Soudain, des éclats de voix se font entendre. En tribune, une poignée de spectateurs a sorti des drapeaux tibétains et les brandit silencieusement dans la tribune. Ni une ni deux, le convoi de journalistes présent pour l’occasion file à leur rencontre afin d’obtenir une déclaration. Parmi la demi-douzaine d’activistes présents, Tenzin Thabye Nanglo, trente ans et résidant dans la région de Stuttgart, où il est arrivé en 2013 avec le statut de réfugié politique. « Je prends régulièrement part à des actions pour la cause tibétaine, explique-t-il en allemand. Aujourd’hui, nous voulions montrer à la Chine que nous n’abandonnerons jamais le combat pour la cause de notre pays. » La situation est tendue : la direction du club ne pouvant les forcer à remballer leurs drapeaux au nom de la sacro-sainte liberté d’expression. Mais un gentlemen agreement est finalement trouvé afin de permettre à la partie de reprendre. « Nous ne sommes pas venus avec l’intention d’annuler le match, poursuit Tenzin Thabye Nanglo. Mais soyez en sûr, à la prochaine rencontre des Chinois, nous serons de nouveau là. »

Comment dit-on vin chaud en chinois ?

Après trente minutes d’interruption, le match peut reprendre et Mayence inscrit coup sur coup deux buts, qui lui permettent de retourner au vestiaire gonflés d’orgueil. À la mi-temps, autour de la buvette, on disserte sur les incidents qui viennent de se produire. « Je n’ai pas très bien compris, hésite un employé du club. Je crois qu’il y a des tensions politiques en Chine, c’est pour ça qu’ils ont quitté le terrain. » Hang, lui, est particulièrement remonté.

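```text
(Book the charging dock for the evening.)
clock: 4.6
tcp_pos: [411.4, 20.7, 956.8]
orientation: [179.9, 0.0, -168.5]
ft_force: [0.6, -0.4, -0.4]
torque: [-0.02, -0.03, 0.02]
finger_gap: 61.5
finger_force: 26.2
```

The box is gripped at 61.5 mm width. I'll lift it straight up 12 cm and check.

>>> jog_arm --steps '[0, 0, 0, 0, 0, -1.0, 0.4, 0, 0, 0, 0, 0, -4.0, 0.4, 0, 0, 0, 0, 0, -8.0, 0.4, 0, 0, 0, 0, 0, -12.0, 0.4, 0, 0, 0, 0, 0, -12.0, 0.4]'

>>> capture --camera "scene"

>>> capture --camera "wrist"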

Cet étudiant de vingt-huit ans a quitté sa Chine natale pour Darmstadt il y a trois ans. « Vous vous rendez compte ? J’ai dû prendre le train et le bus pour venir jusqu’ici [Mayence et Darmstadt ne sont distantes que de quarante kilomètres, ndlr] et payer sept euros pour ma place. Je suis là pour voir du football, pas pour assister à une manifestation politique ! La politique n’a rien à faire au stade » , assène-t-il, en reprenant un slogan bien connu des tribunes allemandes. À la question de savoir ce qu’il pense des revendications indépendantistes du Tibet, Hang coupe sèchement : « One China ! Vous pouvez écrire ça, il n’y a qu’une seule et unique Chine. Tout le monde est du même avis ici » , conclut-il en désignant ses partenaires en tribune qui viennent d’entonner l’hymne national chinois.

La deuxième mi-temps se passe sans aucun incident. Si ce n’est un troisième but encaissé par les visiteurs et une défaite amère pour la première de leur tournée germanophone. Dans l’espace VIP qui accueille la conférence de presse, un buffet a été dressé. Tous les produits proposés sont superposés d’une étiquette mentionnant une traduction en chinois. « Comment dit-on vin chaud en chinois ? Je ne sais pas lire les idéogrammes » , demande un journaliste. La conférence de presse commence, mais sans Shao Jiayi, le manager de l’équipe, dont la carrière de joueur l’a mené dix ans en Allemagne, où il jouait pour l’Energie Cottbus, Munich 1860 et le MSV Duisburg. « M. Shao a finalement décidé de ne pas participer, sans donner davantage d’explications » , explique Till Pleuger. Pour effacer la déception apparente, on se console avec des biscuits chinois, dont les petits messages prêtent toujours à réfléchir. L’un d’entre eux est particulièrement équivoque : « Il ne faut pas craindre ceux qui se battent, mais ceux qui évitent le conflit. »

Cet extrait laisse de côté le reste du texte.